Published November 12, 2014 10:59PM (EST)

Charles Barkley, Chris Rock, Bill Cosby     (Reuters/Dominick Reuter/AP/Chris Pizzello/Todd Williamson/Photo montage by Salon)
Charles Barkley, Chris Rock, Bill Cosby (Reuters/Dominick Reuter/AP/Chris Pizzello/Todd Williamson/Photo montage by Salon)

In 1996, Chris Rock told a joke. Granted, he told a number of jokes, because he’s a comedian and that’s literally his job. But he only told one joke that would come to serve as the basis of analysis for a generation of would-be sociologists and pseudo-black-intellectuals everywhere.

“I love black people, but I hate n--gers.”
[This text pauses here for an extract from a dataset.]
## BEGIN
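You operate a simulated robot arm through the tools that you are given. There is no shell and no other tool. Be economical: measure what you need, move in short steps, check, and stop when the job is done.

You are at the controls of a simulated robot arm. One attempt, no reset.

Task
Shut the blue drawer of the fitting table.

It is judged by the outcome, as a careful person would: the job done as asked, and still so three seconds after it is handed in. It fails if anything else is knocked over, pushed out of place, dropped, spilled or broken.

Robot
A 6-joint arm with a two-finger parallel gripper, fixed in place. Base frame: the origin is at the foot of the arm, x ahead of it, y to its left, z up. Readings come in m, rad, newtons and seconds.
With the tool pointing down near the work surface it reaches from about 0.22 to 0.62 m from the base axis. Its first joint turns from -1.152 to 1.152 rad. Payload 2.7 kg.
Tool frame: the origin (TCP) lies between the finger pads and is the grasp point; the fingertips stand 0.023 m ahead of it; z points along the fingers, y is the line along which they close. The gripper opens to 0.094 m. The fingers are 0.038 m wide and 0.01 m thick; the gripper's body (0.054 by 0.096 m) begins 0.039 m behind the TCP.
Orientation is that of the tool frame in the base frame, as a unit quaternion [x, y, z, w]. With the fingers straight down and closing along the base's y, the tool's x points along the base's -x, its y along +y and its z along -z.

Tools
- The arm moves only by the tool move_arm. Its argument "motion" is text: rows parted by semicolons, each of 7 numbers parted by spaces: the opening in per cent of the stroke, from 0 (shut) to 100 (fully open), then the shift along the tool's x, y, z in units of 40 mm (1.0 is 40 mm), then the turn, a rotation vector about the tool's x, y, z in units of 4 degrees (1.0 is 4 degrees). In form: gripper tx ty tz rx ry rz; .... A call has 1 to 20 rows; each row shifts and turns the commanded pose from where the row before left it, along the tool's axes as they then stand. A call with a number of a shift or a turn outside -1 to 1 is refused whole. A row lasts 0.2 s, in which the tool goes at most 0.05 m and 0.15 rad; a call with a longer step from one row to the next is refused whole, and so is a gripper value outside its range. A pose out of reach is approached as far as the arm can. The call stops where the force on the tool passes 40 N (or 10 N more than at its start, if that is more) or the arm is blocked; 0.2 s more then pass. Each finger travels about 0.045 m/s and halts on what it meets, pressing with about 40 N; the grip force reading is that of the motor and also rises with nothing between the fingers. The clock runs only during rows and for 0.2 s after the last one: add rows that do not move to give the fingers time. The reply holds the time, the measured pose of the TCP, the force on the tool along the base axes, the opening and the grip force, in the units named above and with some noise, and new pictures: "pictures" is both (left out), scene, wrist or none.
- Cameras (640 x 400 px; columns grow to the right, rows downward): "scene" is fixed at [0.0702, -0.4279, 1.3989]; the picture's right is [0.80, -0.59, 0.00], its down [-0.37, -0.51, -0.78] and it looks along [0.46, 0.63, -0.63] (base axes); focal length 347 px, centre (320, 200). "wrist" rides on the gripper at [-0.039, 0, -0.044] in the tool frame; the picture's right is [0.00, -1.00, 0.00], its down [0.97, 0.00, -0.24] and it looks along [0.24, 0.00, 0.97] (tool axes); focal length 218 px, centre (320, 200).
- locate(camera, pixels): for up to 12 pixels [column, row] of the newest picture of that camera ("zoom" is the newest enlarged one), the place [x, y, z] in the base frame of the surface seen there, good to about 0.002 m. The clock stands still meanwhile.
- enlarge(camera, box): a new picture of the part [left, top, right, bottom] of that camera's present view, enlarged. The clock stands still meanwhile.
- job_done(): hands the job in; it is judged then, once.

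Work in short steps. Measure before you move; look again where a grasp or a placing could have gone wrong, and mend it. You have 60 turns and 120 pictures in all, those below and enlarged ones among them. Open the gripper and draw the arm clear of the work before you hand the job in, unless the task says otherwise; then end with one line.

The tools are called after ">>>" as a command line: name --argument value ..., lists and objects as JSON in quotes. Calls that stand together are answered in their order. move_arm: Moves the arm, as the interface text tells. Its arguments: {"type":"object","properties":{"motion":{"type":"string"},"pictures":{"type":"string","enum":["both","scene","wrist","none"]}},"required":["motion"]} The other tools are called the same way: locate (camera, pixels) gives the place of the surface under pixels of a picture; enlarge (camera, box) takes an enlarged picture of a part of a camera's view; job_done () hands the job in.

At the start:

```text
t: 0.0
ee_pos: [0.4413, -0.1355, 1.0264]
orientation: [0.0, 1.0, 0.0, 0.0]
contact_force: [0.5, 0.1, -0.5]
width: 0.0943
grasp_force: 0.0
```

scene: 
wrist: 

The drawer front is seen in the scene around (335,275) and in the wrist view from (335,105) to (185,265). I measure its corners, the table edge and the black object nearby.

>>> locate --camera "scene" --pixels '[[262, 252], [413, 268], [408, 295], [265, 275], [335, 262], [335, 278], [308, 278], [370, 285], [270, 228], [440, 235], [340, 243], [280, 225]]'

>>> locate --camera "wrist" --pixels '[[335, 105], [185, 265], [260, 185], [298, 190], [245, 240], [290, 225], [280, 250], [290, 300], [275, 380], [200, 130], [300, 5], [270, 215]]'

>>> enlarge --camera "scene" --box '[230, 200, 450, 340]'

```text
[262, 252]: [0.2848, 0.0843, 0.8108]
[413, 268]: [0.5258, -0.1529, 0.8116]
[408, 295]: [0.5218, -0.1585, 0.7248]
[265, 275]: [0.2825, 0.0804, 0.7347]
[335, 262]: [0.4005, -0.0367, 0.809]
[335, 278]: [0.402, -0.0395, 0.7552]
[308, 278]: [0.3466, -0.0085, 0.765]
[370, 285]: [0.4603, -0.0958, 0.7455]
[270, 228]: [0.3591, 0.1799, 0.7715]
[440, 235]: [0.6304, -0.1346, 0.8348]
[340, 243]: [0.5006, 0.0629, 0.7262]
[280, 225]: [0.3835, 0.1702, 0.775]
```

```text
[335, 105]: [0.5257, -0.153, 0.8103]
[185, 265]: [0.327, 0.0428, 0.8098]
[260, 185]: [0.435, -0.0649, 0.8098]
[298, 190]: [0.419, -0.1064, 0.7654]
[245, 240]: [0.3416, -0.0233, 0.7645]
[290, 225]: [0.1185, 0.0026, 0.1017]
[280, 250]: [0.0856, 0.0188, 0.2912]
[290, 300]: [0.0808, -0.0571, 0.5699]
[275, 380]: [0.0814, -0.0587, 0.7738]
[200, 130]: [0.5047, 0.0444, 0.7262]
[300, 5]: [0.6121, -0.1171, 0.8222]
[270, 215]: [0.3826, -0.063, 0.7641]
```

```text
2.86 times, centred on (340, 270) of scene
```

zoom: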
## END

The joke here being that there is a subset of black people that are gleefully uneducated, take pride in their criminal activities, and serve as the clumsy sidekick in black America’s plan for liberation. If it weren’t for them, the n--gers, we’d all be free.

“I hide my money in books. Why? Because n--gers don’t read.”

The n--gers aren’t just unworthy of basic levels of respect, they deserve open contempt and ridicule. Because, well, just look at them!

On the strength of this joke, the centerpiece of his HBO special “Bring the Pain,” Chris Rock became a household name, and the “black people vs. n--gers” debate became as divisive as Malcolm vs. Martin.

Of course, the substance of what Rock said wasn’t new. It hewed to the same line of respectability politics that had been a part of black political life since the days of Reconstruction. Even W.E.B. Du Bois, perhaps the most important sociologist in all of American history, posited a theory for black liberation that rested on the idea that 90 percent of black people ain’t shit and could only be saved by the “talented tenth.” He later abandoned that idea, but it got stuck in our collective imagination nonetheless. Rock’s language was different, and jarring, offering a legitimacy to the use of a racist slur to describe a class of people, but even that wasn’t new. After leaving the Nation of Islam, Malcolm X reportedly said, “We had the best organization the black man has ever had. N--gers ruined it.” Malcolm’s context was different, but the rhetoric is still in line with the idea that it’s the bad black people who ruin things for the good black people.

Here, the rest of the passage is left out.